→ DIRECTIONS: Take the extract and repeat only what runs from "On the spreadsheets" through "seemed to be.".

Begin EXTRACT

On the spreadsheets I appended to my previous post Ive highlighted rows in bold type on the TV episodes guide to make it easier to see those cues that can be found on CD, with a note guiding you to the album it appears on, along with its track number. I’ve done the same thing over on the CD album guide to indicate which tracks on each album featured as a cue in an actual TV episode (noting its position within that show by the cue numbers I’ve assigned to each episode). In the final column at the end of each row I’ve added various notes about the music – a mixture of previous posted information and some new additions. But beyond what’s already been posted about some of the tracks, you’ll also find a few suggested corrections in green type where things are not quite what they initially seemed to be.

Thus, after a six month period of comparing the soundtracks to the specials alongside the material scattered across various CDs, swapping headphones between the DVD and the CD players to play and replay the music to run full A/B comparisons, this is what I’ve come up with so far. Oh, and I also took a brief side-trip in to classical-land while I was delving deeper into the TV shows, and managed to lock-down both the precise details of those classical tracks that were documented previously on the original Music Use Sheets compiled for each episode, but I’m pleased to say that I have also managed to identify a few of the other classical works about which there were no details at all, although by no means all – at least one cue of which has unfortunately escaped identification as yet.

End EXTRACT
Begin COLLECTED DATA

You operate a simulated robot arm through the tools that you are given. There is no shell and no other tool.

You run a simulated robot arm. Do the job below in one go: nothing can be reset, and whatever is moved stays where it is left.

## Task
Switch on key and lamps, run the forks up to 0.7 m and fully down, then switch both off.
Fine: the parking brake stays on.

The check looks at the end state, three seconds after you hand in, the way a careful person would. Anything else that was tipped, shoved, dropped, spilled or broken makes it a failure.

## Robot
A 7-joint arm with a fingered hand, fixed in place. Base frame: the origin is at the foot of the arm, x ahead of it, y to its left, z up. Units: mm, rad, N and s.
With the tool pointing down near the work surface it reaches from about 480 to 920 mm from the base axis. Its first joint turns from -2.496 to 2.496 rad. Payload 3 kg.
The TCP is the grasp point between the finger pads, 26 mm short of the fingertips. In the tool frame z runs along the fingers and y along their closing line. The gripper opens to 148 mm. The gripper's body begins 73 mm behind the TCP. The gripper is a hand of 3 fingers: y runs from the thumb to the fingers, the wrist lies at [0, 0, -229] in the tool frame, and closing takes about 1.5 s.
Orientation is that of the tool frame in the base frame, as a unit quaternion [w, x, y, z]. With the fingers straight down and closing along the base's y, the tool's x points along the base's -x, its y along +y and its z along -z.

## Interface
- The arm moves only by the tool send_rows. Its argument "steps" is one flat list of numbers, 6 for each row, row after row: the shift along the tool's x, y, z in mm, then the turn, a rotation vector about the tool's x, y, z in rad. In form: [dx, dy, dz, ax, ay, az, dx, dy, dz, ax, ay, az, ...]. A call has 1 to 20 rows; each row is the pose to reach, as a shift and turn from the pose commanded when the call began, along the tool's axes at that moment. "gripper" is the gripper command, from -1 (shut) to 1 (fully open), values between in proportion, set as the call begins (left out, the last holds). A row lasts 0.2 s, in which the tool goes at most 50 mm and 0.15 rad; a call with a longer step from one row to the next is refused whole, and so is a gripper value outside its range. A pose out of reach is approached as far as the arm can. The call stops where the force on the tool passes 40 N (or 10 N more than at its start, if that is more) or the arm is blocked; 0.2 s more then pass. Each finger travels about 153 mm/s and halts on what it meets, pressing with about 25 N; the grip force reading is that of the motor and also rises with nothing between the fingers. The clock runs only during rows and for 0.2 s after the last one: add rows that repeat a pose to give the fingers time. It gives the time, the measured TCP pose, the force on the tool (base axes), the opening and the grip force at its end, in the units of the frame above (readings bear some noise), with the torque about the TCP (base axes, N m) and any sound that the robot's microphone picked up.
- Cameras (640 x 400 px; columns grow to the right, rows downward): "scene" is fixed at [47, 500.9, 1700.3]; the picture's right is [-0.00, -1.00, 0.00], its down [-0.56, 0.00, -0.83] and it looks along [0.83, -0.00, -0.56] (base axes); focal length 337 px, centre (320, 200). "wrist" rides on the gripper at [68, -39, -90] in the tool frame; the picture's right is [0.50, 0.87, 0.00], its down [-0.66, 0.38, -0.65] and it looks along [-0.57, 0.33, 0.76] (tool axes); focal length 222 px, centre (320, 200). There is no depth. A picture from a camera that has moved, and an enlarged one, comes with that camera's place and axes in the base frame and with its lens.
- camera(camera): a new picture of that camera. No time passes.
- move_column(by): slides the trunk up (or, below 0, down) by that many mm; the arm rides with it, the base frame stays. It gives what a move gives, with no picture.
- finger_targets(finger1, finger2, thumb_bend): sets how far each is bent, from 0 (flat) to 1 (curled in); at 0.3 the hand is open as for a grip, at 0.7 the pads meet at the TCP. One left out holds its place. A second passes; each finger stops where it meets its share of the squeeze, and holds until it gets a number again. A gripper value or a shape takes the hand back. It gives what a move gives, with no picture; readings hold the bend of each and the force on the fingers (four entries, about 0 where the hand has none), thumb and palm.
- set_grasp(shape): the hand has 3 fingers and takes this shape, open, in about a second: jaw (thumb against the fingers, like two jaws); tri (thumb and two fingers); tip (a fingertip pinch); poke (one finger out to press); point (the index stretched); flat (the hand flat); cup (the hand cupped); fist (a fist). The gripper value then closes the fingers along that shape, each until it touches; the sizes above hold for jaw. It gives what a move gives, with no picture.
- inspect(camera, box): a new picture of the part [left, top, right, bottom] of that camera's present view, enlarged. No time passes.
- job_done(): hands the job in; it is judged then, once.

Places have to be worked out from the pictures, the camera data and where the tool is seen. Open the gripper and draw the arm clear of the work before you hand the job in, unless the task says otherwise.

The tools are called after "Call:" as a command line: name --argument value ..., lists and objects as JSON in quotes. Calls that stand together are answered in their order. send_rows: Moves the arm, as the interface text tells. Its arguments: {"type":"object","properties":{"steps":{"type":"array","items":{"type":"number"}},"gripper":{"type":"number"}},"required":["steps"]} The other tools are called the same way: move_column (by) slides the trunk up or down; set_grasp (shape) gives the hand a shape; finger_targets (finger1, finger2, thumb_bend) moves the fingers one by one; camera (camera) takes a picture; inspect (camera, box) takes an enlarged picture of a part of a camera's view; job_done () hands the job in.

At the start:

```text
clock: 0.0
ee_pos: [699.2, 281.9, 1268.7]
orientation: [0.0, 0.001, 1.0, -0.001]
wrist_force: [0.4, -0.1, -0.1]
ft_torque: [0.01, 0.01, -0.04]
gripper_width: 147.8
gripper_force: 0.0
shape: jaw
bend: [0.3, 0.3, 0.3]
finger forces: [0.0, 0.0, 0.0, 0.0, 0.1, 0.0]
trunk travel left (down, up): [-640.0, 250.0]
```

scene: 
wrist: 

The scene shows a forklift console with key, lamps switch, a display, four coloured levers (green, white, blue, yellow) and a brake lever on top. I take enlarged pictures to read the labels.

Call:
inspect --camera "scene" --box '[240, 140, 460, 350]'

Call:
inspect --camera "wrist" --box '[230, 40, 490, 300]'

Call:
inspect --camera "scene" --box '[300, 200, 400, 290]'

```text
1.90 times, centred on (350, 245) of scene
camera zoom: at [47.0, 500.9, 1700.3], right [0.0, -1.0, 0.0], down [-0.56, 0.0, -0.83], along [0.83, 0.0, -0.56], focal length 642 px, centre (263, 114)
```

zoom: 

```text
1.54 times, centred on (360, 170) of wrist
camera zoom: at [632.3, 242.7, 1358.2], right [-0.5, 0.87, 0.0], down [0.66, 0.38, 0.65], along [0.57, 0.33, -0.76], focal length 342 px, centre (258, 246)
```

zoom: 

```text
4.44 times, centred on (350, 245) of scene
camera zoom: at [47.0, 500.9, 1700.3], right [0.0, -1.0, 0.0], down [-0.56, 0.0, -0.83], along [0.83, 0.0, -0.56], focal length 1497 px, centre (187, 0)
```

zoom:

End COLLECTED DATA

→ SOLUTION FOR THIS TASK:
On the spreadsheets I appended to my previous post Ive highlighted rows in bold type on the TV episodes guide to make it easier to see those cues that can be found on CD, with a note guiding you to the album it appears on, along with its track number. I’ve done the same thing over on the CD album guide to indicate which tracks on each album featured as a cue in an actual TV episode (noting its position within that show by the cue numbers I’ve assigned to each episode). In the final column at the end of each row I’ve added various notes about the music – a mixture of previous posted information and some new additions. But beyond what’s already been posted about some of the tracks, you’ll also find a few suggested corrections in green type where things are not quite what they initially seemed to be.